Modelling Trade Credit and Sales Growth in Industrial Cluster: Implications for Business Strategies in Logistics and Supply Chain Management

2021 
This study focused on the empirical relationship of trade credit and sales growth of different sectorial industrial economy by employing Seemingly Unrelated Regression Model (SUR) for each industry group. It constructed a panel data, over a 10-year time span, for four industrial clusters i.e. textile; Food and Sugar; automobile, trailers and auto-parts; and fuel and energy. The final sample of Textile economic group includes 153 units with 1530 observations; Food and Sugar includes 54 units with 540 observations; automobile, trailers & auto parts comprise 22 possessing units with 220 observations; and Fuel and Energy group having 19 non-financial firms with 190 observations.
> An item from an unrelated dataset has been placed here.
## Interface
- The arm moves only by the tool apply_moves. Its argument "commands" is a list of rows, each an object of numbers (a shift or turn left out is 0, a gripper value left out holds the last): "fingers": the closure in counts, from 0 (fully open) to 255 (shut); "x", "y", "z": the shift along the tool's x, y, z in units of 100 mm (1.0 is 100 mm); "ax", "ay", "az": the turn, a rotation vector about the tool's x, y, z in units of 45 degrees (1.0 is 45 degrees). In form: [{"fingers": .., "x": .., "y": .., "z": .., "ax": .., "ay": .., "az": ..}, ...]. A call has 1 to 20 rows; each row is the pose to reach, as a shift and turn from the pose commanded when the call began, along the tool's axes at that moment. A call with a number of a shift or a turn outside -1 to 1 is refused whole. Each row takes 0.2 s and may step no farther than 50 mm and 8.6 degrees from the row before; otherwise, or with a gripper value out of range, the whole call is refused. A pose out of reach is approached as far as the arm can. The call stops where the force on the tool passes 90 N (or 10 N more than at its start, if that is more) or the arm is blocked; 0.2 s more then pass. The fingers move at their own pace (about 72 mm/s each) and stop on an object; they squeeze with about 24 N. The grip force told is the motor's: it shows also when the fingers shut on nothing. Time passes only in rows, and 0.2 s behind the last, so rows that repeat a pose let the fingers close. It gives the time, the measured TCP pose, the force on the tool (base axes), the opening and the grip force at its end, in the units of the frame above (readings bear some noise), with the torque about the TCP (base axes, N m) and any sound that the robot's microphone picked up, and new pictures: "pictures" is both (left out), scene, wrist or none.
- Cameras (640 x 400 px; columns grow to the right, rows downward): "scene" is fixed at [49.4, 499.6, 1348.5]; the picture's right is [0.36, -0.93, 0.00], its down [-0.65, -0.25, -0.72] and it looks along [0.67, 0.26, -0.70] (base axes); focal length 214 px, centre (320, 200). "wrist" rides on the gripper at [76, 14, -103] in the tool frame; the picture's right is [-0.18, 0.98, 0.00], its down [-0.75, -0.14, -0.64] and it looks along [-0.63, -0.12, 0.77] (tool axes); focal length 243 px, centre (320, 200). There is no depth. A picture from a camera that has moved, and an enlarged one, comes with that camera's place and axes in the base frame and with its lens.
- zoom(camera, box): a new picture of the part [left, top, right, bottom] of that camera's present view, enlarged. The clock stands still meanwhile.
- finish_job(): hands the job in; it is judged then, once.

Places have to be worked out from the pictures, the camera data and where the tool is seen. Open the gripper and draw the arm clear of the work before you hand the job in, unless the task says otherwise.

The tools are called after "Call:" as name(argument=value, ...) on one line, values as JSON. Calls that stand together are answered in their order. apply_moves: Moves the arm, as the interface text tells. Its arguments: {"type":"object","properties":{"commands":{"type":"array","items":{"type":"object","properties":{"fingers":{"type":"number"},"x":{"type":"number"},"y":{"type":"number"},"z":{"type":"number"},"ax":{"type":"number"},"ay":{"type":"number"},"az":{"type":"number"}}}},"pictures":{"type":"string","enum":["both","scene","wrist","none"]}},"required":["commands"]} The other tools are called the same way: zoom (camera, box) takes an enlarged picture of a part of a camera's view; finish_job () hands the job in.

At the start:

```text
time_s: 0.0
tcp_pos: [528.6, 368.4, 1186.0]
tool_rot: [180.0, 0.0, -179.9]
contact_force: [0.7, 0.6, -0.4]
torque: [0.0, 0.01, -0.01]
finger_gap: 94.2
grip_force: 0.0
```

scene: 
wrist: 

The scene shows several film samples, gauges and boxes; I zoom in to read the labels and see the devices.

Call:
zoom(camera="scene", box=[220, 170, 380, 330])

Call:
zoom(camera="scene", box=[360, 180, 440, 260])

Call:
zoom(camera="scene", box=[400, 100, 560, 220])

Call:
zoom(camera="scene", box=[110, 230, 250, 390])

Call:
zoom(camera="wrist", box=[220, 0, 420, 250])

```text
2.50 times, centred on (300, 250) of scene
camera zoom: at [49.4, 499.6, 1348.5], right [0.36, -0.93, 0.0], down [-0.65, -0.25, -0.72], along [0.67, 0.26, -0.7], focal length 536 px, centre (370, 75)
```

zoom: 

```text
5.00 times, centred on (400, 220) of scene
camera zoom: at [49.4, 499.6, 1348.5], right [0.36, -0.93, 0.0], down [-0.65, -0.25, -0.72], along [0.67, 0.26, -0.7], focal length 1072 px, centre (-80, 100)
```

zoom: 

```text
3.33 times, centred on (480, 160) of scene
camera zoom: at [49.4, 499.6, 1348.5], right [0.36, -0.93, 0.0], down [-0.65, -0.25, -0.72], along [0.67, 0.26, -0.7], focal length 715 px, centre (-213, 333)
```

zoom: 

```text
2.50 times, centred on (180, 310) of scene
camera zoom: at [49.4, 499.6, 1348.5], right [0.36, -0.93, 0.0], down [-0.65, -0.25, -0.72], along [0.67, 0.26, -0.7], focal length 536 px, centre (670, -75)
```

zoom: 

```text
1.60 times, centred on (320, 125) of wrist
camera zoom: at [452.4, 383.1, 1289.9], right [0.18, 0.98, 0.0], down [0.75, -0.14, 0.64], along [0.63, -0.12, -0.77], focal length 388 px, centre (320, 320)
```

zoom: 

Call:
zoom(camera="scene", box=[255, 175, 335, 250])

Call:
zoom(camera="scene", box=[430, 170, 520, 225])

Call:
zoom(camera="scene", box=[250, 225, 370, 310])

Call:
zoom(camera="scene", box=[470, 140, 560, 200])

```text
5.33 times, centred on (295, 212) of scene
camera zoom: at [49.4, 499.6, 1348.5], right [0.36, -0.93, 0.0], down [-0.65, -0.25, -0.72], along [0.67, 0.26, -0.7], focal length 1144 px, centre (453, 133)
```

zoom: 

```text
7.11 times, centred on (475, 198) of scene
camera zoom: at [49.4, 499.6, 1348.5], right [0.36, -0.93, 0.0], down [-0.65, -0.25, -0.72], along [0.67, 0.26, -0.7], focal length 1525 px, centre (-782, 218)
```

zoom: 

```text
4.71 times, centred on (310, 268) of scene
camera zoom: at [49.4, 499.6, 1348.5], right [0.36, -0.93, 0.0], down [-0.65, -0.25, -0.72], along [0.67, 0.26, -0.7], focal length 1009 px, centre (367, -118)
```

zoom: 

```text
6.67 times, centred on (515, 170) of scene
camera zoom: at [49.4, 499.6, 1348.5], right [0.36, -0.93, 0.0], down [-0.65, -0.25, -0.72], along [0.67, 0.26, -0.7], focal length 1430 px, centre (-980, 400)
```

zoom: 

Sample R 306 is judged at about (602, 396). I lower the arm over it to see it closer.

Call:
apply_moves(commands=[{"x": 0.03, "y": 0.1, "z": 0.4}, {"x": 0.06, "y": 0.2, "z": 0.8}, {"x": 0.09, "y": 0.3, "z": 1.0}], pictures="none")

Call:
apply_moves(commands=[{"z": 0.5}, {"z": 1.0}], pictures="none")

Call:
The outcome of the study shows mix results between trade credit calculated in terms of account receivables and accounts payable, and sales growth. It also shows a mix results between capital structure, financial leverage & profitability, and sales growth among different studied industries. The non-financial firms may increase their sales growth by granting more trade credit to their customers. Since, the trade credit has a positive impact in studied industrial clusters so it has a major implication for the supply chain and logistics management. The research proves that trade credit is directly proportional to the size of cargo flow required for the supply chain. The logistics component in supply chain for these firms can be better managed through a digitalized system, which would be good for overall effectiveness of strategies and actions at managerial level.